*** Excerpted text ***
Aomar Boum, The Last Rekkas: Chronicles of a Foot Courier in Southern Morocco (Casablanca: Langages du Sud, 2024).
Jadaliyya (J): What made you write this book?
Aomar Boum (AB): In the mid-1990s, I conducted an ethnographic study of the internationally celebrated Tissint Amazigh folk dance in southeastern Morocco, examining the politics of folklore as communities navigated the contours of local identity and national tourism. With written sources on the region limited mainly to colonial-era texts like Charles De Foucauld’s Reconnaissance au Maroc, I turned to oral history, beginning with interviews with my father, Faraji, one of the last elders to come of age under early French colonial rule. In the process, I discovered that Faraji’s great-grandfather had grown up in the pre-Saharan oasis of Tissint.
This genealogical link redirected my research afterward. Lacking written records about the oases of the Bani region, I began gathering oral histories during visits to my native village, Lamhamid. What started as two hours of recordings on folk dance became an archive of over eighty hours of testimony covering genealogy, tribal warfare, famine, drought, trade, ethnic relations, Jewish-Muslim histories, and slavery. Despite the archive’s richness, I rarely revisited it, preoccupied with tenure-track demands and producing scholarship deemed legible within the academy. Writing about family especially in collaboration with my child was not considered professionally viable.
*** Provided material ***
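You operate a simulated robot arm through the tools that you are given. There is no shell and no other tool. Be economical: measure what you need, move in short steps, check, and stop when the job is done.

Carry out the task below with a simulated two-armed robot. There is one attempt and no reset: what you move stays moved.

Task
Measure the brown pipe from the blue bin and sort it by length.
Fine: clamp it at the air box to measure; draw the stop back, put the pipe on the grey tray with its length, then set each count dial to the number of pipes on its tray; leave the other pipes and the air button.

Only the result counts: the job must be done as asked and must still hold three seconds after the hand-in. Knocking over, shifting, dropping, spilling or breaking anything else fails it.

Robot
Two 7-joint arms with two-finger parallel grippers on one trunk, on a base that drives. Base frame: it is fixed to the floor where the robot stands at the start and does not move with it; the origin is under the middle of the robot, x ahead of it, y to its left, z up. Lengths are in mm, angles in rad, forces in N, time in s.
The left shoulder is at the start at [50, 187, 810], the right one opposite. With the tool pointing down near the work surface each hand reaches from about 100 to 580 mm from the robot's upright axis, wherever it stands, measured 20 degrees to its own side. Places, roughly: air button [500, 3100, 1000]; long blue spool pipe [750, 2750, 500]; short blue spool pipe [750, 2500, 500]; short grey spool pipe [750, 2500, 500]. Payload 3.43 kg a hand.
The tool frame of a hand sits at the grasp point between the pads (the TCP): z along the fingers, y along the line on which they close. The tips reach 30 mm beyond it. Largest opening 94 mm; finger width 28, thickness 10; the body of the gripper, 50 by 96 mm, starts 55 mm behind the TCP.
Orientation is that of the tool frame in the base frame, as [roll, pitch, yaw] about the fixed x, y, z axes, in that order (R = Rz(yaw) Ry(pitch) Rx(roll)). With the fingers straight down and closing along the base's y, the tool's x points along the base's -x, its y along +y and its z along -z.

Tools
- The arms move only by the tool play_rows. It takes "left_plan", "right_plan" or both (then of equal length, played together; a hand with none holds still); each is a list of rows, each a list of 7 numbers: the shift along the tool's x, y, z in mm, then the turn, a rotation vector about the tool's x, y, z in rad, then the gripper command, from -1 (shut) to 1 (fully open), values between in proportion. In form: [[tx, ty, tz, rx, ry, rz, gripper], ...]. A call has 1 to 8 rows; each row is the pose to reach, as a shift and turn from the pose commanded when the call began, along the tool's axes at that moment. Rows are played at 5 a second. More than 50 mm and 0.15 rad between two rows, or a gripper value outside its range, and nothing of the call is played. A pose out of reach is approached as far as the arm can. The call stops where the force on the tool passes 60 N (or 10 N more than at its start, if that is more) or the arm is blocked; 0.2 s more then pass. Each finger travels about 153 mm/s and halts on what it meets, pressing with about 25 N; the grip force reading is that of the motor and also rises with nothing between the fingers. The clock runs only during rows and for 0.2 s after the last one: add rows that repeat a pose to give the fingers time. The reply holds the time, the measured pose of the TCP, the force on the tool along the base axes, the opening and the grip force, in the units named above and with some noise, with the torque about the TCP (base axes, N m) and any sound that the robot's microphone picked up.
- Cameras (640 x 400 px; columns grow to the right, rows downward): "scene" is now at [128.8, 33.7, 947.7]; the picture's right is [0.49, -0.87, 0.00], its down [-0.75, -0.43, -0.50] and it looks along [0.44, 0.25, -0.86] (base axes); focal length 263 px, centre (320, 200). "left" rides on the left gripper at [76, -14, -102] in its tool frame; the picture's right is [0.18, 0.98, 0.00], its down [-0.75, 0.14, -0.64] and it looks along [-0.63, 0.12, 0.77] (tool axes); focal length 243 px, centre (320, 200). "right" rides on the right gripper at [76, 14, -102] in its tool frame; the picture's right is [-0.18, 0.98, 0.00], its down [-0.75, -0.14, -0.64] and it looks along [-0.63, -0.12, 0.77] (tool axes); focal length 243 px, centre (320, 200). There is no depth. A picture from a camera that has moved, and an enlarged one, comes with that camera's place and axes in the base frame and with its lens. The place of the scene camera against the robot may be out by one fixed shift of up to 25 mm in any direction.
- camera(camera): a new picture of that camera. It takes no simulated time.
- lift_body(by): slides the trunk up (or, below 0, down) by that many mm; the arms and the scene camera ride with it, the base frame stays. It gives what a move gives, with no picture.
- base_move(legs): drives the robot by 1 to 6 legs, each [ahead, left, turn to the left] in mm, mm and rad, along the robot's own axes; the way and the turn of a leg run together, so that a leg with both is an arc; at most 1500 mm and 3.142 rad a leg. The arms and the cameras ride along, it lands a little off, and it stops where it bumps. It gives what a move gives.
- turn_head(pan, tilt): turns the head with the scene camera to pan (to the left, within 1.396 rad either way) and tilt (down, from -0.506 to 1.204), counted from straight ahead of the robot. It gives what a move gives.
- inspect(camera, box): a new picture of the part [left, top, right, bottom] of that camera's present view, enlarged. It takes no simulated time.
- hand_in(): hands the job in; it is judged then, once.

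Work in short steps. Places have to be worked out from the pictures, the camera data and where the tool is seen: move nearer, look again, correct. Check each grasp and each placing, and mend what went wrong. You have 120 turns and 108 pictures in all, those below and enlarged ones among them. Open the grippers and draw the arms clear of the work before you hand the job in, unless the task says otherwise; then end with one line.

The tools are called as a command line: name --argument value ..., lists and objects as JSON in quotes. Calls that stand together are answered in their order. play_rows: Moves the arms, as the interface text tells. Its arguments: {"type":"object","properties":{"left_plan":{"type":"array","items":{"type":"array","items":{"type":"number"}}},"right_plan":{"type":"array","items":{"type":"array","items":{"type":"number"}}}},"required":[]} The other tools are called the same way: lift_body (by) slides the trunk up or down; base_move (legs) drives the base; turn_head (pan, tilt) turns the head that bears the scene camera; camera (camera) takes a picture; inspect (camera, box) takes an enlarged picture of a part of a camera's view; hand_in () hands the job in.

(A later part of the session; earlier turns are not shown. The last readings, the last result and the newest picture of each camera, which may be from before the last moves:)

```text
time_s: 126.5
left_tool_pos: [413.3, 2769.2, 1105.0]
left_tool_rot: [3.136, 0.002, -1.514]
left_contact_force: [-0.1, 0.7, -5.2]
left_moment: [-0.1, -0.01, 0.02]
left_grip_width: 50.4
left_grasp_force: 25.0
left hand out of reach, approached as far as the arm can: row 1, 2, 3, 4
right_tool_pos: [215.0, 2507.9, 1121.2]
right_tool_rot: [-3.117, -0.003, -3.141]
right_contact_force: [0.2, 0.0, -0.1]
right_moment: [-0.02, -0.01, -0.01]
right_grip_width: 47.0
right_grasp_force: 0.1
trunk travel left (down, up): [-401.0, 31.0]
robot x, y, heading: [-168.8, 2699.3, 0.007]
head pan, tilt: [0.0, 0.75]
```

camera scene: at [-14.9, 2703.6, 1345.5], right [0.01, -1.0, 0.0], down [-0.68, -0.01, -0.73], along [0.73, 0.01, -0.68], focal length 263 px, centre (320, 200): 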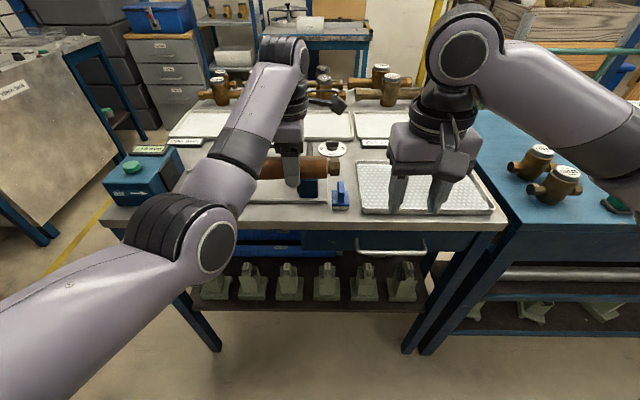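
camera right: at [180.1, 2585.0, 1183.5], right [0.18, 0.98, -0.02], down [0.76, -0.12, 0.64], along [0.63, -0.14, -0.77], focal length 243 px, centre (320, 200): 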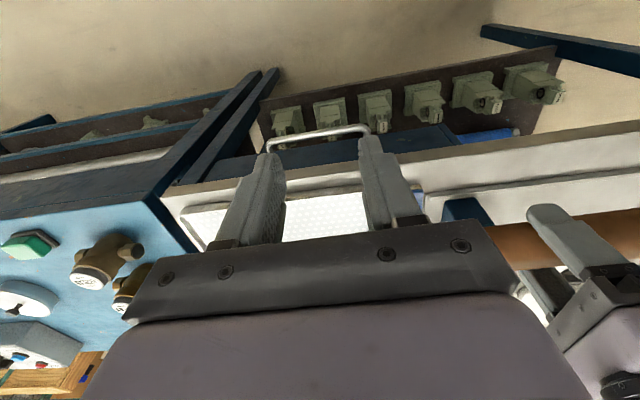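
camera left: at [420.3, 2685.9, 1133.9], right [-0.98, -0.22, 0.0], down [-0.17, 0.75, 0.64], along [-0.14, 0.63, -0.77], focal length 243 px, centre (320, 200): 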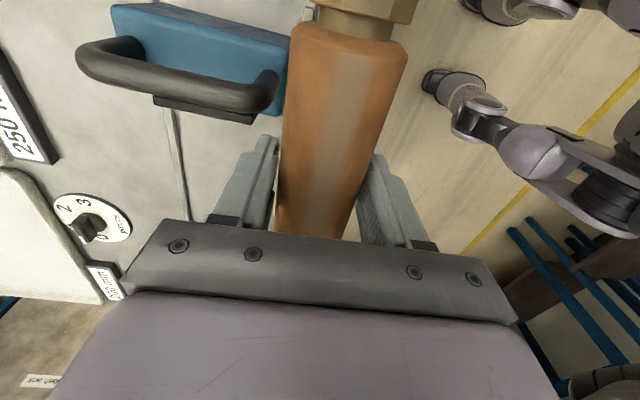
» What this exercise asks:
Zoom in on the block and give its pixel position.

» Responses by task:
***
» What this exercise asks:
a – Your answer is an exact quotation from the excerpted text: it starts at "Aomar Boum (AB): In" and ends at "oasis of Tissint.".
b – Please continue the excerpted text.

» Responses by task:
a –
Aomar Boum (AB): In the mid-1990s, I conducted an ethnographic study of the internationally celebrated Tissint Amazigh folk dance in southeastern Morocco, examining the politics of folklore as communities navigated the contours of local identity and national tourism. With written sources on the region limited mainly to colonial-era texts like Charles De Foucauld’s Reconnaissance au Maroc, I turned to oral history, beginning with interviews with my father, Faraji, one of the last elders to come of age under early French colonial rule. In the process, I discovered that Faraji’s great-grandfather had grown up in the pre-Saharan oasis of Tissint.

b –
In 2018, as Faraji showed signs of dementia, I began contemplating a biography. Though I was not ready to begin, I found myself drawn back to his stories. In November 2023, Faraji passed away in Lamhamid at the age of 110, at the foot of the Bani mountains. A few weeks later, my thirteen-year-old daughter, Majdouline Boum-Mendoza, and I began drafting a tribute to him. Just eight months earlier, my brother Mohammed had died of silicosis, after years of digging wells and inhaling dust. Majdouline and I had co-written and illustrated a memorial piece for him.
What started as a short tribute for Faraji quickly grew into a forty-page manuscript within a week. I decided to publish it as an illustrated book centered on generational memory, structured around Faraji’s life as a rekkas, a foot courier delivering letters across the pre-Saharan region in the 1930s and 1940s. The book evolved into a three-generational conversation, Faraji, myself, and Majdouline, on history, memory, and the present.
I finished the manuscript in early March; by the end of that month, Majdouline had illustrated every chapter. In May 2024, The Last Rekkas was published in English, Arabic, and French in Casablanca, and presented at the Rabat Book Fair. It is a collection of short texts across twenty-four chapters, framed by an introduction, a foreword by Driss El Yazami, and a concluding section written by Majdouline.

Fig. The Last Rekkas in English, Arabic, and French
J: What particular topics, issues, and literatures does the book address?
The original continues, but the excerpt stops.